Hoboken, NJ, June 06, 2013 --(PR.com
)-- Dr. Svetlana Malinovskaya, Professor of Physics at Stevens Institute of Technology, presented her innovative work on ultracold dynamics and decoherence at the influential Kavli Institute for Theoretical Physics (KITP). Hundreds of theoretical physicists and other scientists came from all over the globe and explored new ideas and techniques.
For three weeks, Dr. Malinovskaya participated in a workshop on emerging topics in cold and ultracold molecules and their significance to the study of physics. “Dr. Malinovskaya’s pioneering work in low temperature quantum physics is a significant contributor to a world-class research activity at Stevens,” says Dr. Michael Bruno, Dean of the Charles V. Schaefer, Jr. School of Engineering and Science. “Her participation at KITP was a collaborative opportunity to advance the science of quantum physics.”
Dr. Malinovskaya’s work was recently published in the highly esteemed Journal of the Optical Society of America B. At ultracold temperatures, atoms and molecules can form states of matter governed by quantum mechanics. Dr. Malinovskaya uses this phenomenon to study important processes like quantum decoherence, a loss of information in a quantum system due to interaction with the environment that creates a major stumbling block in efforts to create ultrafast quantum information transmissions. By studying the movement and interaction of molecules at these ultracold temperatures, Dr. Malinovskaya was able to investigate decoherence induced by ultrafast optical frequency combs, which are pulsed electromagnetic waves that measure transitional frequencies in atoms and molecules more accurately than any other tool.
“Research into cold and ultracold molecules is at the forefront of quantum physics, where it is opening up an exciting array of opportunities for new scientific inquiry,” says Dr. Malinovskaya. Potential areas of research include: new states of matter, quantum optics, quantum information processing, quantum simulation and precision tests of fundamental physical laws in a new, entirely quantum regime.
Dr. Malinovskaya is chair of the Theoretical Atomic, Molecular, and Optical Physics Community and conducts research in a wide range of theoretical studies, including chemical physics, quantum optics, quantum control, and nonlinear dynamics. As the director of the Ultrafast Dynamics and Control Theory Group at Stevens, Dr. Malinovskaya focuses on cutting-edge theoretical studies of ultrafast laser pulse interaction with atoms and molecules, designing femtosecond pulses with particular spectral properties to control molecular dynamics. She also investigates ultrafast molecular dynamics and the impact of fast decoherence in stimulated Raman scattering and CARS microspectroscopy.
“The Kavli Institute for Theoretical Physics hosts extensive programs and conferences to bring together researchers from traditionally disparate fields,” says Dr. Rainier Martini, Director of the Physics and Engineering Physics Department. “Only the most respected scientists are invited to speak at KITP, which is a testament to Dr. Malinovskaya’s excellent work.”

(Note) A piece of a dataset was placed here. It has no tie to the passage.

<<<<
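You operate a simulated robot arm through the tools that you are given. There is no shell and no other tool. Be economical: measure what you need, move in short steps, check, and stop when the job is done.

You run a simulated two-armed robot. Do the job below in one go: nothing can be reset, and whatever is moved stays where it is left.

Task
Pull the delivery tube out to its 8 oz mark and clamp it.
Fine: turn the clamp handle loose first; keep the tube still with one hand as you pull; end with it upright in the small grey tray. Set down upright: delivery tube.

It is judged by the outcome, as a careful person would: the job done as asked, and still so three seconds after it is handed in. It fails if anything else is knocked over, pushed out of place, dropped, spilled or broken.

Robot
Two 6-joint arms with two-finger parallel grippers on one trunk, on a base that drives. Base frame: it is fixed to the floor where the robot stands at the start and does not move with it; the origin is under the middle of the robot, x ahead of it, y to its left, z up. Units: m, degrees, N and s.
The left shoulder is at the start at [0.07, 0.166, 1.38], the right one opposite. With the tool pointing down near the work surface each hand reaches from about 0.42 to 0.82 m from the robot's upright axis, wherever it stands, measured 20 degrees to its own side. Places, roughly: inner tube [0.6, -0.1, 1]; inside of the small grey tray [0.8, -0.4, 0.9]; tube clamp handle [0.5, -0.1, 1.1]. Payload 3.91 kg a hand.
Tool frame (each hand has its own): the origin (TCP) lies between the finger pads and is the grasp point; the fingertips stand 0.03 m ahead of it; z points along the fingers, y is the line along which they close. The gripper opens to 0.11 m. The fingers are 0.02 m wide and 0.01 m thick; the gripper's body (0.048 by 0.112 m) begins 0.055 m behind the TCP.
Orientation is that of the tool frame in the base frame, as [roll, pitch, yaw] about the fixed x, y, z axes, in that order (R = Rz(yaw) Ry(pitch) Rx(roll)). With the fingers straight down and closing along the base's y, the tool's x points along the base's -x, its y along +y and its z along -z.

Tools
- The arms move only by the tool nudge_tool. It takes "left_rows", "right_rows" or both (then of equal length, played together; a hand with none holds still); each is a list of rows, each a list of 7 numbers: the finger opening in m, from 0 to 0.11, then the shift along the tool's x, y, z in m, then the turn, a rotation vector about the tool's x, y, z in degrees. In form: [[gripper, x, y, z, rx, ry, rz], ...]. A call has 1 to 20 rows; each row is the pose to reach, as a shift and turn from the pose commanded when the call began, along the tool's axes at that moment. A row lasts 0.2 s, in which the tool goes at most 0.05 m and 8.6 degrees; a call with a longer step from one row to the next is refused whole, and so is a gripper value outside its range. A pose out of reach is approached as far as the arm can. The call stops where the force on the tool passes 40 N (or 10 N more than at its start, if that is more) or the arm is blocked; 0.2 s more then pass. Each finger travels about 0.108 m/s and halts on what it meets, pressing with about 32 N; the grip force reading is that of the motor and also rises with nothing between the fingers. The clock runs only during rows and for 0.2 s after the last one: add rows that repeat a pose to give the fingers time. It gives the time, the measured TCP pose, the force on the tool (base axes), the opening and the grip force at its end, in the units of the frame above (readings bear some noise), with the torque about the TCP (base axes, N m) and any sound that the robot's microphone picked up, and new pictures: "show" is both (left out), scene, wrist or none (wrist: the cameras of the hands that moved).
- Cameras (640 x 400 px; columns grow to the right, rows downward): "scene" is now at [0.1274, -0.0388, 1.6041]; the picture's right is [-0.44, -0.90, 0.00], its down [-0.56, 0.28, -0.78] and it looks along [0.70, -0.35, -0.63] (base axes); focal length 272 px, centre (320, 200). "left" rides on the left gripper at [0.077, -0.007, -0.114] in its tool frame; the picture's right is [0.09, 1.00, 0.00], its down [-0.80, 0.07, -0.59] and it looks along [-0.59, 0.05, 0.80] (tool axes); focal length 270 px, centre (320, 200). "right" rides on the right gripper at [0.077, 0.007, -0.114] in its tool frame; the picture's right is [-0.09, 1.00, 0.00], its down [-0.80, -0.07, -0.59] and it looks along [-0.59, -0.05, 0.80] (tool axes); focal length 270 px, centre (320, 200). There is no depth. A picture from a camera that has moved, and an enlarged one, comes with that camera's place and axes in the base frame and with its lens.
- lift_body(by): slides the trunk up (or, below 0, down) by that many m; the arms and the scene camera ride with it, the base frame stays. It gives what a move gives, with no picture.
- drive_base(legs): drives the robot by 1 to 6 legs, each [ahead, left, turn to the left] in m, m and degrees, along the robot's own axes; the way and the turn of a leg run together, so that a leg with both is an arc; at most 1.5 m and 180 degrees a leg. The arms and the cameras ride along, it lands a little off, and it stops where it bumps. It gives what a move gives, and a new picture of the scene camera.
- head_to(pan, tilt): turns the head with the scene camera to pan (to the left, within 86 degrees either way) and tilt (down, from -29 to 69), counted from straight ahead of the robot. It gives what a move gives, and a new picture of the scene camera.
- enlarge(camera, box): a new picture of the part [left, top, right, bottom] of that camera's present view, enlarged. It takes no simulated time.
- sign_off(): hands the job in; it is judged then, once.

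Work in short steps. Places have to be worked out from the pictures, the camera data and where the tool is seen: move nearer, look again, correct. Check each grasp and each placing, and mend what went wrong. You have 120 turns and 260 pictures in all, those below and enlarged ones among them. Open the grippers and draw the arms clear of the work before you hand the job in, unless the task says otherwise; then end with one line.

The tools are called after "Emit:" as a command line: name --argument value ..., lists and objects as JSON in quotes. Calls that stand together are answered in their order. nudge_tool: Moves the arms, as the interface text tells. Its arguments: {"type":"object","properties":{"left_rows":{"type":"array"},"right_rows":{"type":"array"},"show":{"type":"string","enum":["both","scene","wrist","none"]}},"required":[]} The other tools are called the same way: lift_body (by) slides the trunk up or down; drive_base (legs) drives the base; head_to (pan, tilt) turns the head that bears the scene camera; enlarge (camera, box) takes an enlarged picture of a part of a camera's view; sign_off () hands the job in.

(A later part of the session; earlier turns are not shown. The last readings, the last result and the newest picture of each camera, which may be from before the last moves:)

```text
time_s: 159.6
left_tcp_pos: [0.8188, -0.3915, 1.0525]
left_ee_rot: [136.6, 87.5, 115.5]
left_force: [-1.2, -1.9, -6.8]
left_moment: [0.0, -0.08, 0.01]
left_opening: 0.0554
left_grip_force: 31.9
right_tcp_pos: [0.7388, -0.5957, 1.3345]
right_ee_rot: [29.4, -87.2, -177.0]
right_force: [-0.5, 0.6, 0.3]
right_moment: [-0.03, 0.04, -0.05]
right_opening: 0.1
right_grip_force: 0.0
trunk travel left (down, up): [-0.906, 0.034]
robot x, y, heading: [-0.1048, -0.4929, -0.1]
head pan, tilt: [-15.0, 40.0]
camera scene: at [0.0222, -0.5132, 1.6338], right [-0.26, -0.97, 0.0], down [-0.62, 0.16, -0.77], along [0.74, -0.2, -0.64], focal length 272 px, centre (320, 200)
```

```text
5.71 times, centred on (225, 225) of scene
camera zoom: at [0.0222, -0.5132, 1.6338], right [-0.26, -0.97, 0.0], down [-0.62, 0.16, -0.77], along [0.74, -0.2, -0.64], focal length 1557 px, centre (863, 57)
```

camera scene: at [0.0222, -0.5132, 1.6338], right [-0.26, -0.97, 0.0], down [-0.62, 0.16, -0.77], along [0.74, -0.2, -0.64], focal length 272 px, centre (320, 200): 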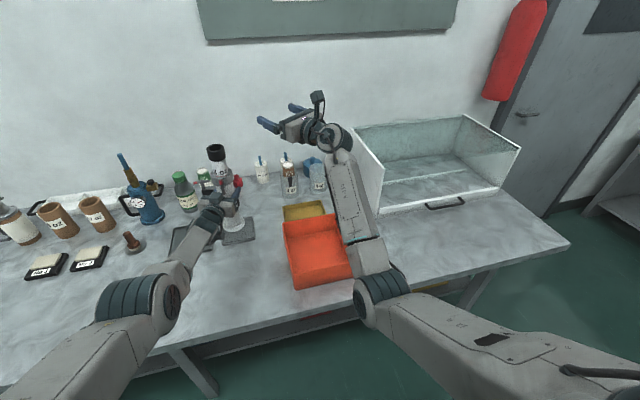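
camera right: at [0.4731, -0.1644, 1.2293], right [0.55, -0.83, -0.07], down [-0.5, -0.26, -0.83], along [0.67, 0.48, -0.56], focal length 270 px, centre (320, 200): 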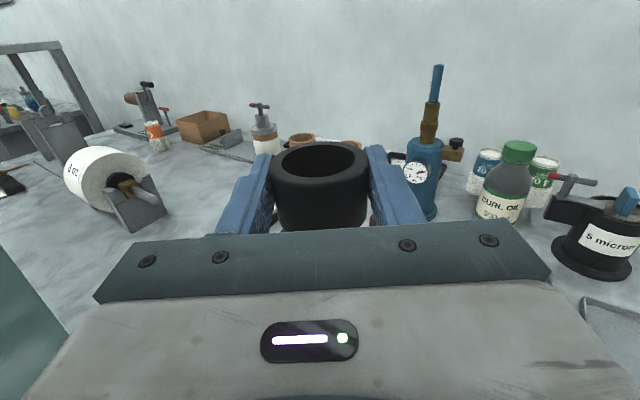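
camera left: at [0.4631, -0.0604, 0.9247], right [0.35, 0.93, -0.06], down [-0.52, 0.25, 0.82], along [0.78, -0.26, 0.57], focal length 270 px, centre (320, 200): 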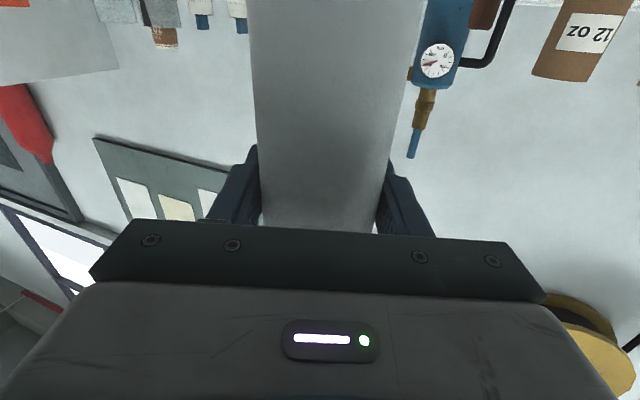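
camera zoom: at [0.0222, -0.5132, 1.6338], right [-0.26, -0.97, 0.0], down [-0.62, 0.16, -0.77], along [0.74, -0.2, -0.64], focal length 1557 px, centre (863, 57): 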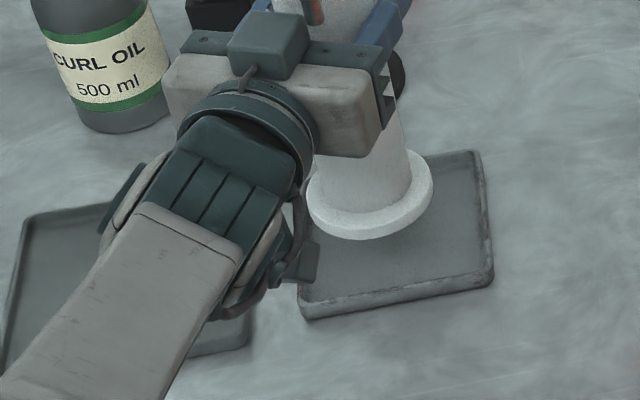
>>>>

About the Department of Physics and Engineering Physics
The mission of the Department of Physics and Engineering Physics at Stevens Institute of Technology is to provide a world-class scientific research and academic environment that fosters creation of new knowledge while educating and inspiring students at all levels as well as motivating faculty and support staff, to acquire, use, and advance the competencies needed to lead in scientific discovery and in the creation, application and management of technology to solve complex problems, invent new processes and products, and build new enterprises. The program has a strong focus on interdisciplinary projects and effectively combines classroom instruction with hands-on experience in state-of-the-art research laboratories. The Department has broad research programs, with special emphasis on the fields of atomic, molecular, and optical physics (AMO), photonics technology, quantum optics, and quantum information science.